▶ _Task_:
How does the text section go on? Write the next part.

▶ _Text section_:
--- Begin ---

Soil moisture regulates energy, water, and carbon exchanges across the land-vegetation-atmosphere interface. Extremes in soil moisture, either dry or wet, can amplify natural hazards and drive compound events, such as drought-heatwave-wildfire chains, clustered storms, flooding, landslides, and vegetation die-offs. This Review synthesizes current understanding of the physical mechanisms linking soil moisture to compound hazards across climatic, meteorological, ecological, and hydrogeomorphic domains. Despite its predictive potential, soil moisture remains underrepresented in operational early warning systems due to data limitations, complex nonlinear interactions, and disciplinary fragmentation. Advancing observations, data assimilation, and physics-informed modeling is essential for improving hazard prediction and preparedness.
Soil moisture acts as a central mediator in Earth system processes. Under dry conditions, reduced evaporation increases sensible heat flux and air temperature, intensifying drought and heatwaves while elevating wildfire risk through lower fuel moisture. Conversely, wet soils can enhance atmospheric instability, promoting mesoscale convective systems and re-intensifying landfalling cyclones by increasing latent heat flux and convective available potential energy. In ecological systems, soil moisture extremes trigger vegetation mortality via hydraulic failure under hot-dry conditions or root anoxia under prolonged flooding. Hydrogeomorphic hazards, landslides and floods are strongly modulated by antecedent soil moisture, which controls soil storage, pore pressure, and slope stability. These processes often interact across categories, forming cascading or spatially compounding events.

--- End ---

▶ _Provided material_:
--- Begin ---

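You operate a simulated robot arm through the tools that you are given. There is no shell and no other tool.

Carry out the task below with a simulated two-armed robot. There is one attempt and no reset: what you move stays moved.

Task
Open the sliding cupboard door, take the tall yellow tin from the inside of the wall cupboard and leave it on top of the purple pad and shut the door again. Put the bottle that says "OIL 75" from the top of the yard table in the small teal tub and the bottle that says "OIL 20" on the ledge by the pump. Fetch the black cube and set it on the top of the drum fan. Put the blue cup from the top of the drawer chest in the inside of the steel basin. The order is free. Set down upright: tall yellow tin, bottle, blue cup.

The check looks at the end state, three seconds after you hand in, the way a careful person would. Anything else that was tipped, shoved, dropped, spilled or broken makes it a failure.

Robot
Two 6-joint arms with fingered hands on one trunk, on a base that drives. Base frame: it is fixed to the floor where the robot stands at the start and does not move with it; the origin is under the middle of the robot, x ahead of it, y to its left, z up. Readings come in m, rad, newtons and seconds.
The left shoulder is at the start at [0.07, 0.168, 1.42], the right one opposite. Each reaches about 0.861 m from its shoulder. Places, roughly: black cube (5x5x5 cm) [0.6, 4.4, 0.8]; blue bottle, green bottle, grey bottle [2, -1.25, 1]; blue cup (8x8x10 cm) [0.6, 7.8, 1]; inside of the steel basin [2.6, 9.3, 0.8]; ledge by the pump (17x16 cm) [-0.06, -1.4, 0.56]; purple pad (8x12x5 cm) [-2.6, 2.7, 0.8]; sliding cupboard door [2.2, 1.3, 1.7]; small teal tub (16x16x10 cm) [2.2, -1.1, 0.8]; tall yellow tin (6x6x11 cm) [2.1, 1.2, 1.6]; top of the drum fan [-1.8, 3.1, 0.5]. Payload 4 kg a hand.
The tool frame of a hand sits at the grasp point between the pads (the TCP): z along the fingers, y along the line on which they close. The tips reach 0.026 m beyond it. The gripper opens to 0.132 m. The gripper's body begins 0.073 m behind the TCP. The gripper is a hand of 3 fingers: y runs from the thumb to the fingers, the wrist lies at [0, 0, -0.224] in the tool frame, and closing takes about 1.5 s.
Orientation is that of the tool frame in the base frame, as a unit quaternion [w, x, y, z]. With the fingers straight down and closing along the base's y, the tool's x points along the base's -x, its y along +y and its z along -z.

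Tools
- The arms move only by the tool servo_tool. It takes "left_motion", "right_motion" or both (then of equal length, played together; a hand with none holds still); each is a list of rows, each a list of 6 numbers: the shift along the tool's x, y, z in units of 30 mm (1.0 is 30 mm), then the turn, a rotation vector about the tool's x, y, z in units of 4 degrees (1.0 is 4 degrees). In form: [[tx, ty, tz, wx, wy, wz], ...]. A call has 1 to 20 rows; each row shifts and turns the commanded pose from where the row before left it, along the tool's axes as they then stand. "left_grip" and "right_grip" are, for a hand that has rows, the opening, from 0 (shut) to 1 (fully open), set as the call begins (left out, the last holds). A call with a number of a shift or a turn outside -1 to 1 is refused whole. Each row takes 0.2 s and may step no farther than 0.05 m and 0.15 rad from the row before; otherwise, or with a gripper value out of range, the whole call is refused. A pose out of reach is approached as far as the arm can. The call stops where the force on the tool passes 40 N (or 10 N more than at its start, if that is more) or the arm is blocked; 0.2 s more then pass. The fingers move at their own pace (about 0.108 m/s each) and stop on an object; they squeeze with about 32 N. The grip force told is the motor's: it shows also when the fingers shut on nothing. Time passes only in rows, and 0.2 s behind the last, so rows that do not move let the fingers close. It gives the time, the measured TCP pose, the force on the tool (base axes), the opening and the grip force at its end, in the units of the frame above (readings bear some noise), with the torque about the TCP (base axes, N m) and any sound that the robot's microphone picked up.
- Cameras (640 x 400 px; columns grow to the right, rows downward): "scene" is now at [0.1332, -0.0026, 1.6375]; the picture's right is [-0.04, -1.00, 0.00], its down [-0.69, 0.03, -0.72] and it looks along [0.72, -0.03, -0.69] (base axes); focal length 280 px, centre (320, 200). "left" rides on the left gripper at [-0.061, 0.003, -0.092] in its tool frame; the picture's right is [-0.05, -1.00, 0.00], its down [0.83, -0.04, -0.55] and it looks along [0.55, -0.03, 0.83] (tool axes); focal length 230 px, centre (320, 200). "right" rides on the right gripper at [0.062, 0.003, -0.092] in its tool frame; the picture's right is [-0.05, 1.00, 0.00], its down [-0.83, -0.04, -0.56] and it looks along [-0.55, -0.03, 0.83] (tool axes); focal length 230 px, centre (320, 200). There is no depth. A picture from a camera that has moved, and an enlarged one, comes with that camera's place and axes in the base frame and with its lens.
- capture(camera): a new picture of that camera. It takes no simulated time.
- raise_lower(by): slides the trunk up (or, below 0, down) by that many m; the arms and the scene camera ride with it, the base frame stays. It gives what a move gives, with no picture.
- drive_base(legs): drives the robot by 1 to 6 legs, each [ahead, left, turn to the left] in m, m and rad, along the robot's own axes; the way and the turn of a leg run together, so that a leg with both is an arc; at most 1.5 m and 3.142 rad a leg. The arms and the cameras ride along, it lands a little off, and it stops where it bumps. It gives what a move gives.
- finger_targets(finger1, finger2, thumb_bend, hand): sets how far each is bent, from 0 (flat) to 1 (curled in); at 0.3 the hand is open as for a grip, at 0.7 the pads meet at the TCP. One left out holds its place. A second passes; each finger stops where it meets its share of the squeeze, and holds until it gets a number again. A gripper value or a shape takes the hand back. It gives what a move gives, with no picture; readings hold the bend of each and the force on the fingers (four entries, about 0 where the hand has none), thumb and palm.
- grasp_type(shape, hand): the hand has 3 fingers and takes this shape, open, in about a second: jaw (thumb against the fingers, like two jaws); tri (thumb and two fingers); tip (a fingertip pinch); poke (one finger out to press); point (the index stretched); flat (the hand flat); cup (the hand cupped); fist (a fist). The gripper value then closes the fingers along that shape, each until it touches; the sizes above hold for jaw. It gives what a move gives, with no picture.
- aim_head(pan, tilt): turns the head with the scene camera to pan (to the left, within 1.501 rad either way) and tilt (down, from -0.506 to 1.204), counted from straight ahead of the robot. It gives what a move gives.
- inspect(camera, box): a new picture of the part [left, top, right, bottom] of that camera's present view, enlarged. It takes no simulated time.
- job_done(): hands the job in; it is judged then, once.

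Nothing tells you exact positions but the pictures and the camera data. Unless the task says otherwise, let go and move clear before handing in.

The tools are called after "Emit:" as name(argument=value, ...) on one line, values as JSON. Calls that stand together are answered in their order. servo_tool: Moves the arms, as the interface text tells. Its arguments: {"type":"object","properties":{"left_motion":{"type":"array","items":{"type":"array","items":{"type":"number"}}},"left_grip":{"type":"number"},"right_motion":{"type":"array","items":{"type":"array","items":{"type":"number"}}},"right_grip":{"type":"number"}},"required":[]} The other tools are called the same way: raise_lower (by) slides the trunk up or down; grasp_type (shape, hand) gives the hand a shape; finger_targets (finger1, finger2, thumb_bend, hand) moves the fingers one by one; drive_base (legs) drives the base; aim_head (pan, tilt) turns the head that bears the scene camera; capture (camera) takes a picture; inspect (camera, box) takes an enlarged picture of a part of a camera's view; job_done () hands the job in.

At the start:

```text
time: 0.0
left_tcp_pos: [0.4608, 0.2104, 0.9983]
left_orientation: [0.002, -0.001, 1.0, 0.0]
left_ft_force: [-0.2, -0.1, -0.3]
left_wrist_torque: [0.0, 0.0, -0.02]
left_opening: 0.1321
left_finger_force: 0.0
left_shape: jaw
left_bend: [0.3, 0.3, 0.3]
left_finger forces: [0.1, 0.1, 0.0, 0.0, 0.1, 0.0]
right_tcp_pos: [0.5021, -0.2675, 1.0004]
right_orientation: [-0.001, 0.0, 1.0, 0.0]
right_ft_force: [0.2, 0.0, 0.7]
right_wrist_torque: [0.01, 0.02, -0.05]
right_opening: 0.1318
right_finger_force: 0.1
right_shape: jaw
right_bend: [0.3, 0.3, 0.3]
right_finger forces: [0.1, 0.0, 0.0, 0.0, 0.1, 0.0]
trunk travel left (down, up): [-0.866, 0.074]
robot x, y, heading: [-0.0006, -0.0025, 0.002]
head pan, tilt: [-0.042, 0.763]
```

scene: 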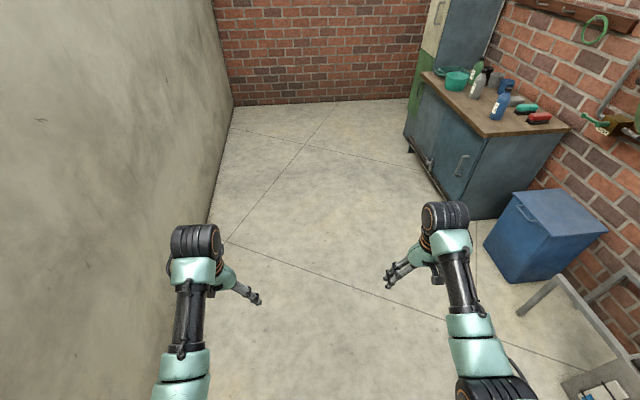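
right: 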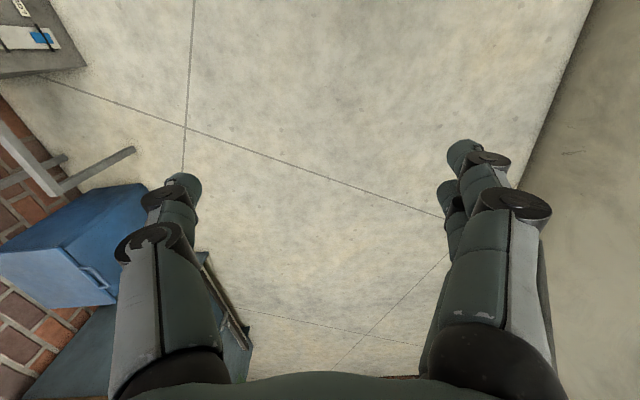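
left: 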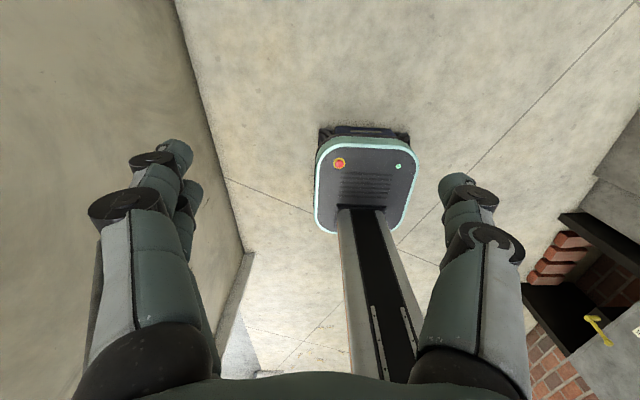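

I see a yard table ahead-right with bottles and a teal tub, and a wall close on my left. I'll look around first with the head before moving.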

--- End ---

▶ _Task response_:
Despite clear mechanistic understanding, integrating soil moisture into operational early-warning systems remains limited. Key barriers include: (1) lack of high-resolution, hazard-relevant soil moisture data, especially for root-zone depth and rapid-onset events; (2) incomplete and biased hazard records, particularly in the Global South and remote regions; (3) nonlinear and threshold-dependent soil moisture–hazard relationships that vary with climate, vegetation, and soil properties; (4) model divergence and scale mismatches; and (5) disciplinary fragmentation, where definitions and target variables (volumetric moisture vs. plant-available water) differ across fields. These limitations constrain the accuracy, transferability, and actionability of forecasts.
Advancing compound hazard prediction requires a coordinated roadmap: expanding in situ and remote sensing observations across multiple depths and domains; clarifying threshold and feedback processes through integrated field, laboratory, and modeling studies; developing adaptive, high-resolution, physics-informed modeling frameworks that assimilate real-time soil moisture data; and fostering interdisciplinary collaboration to build interoperable multi-hazard early-warning systems. Emerging approaches like physics-informed machine learning and convergent modeling linking hydrology, atmosphere, ecology, and human activities hold particular promise for capturing complex interactions and reducing vulnerabilities in a changing climate.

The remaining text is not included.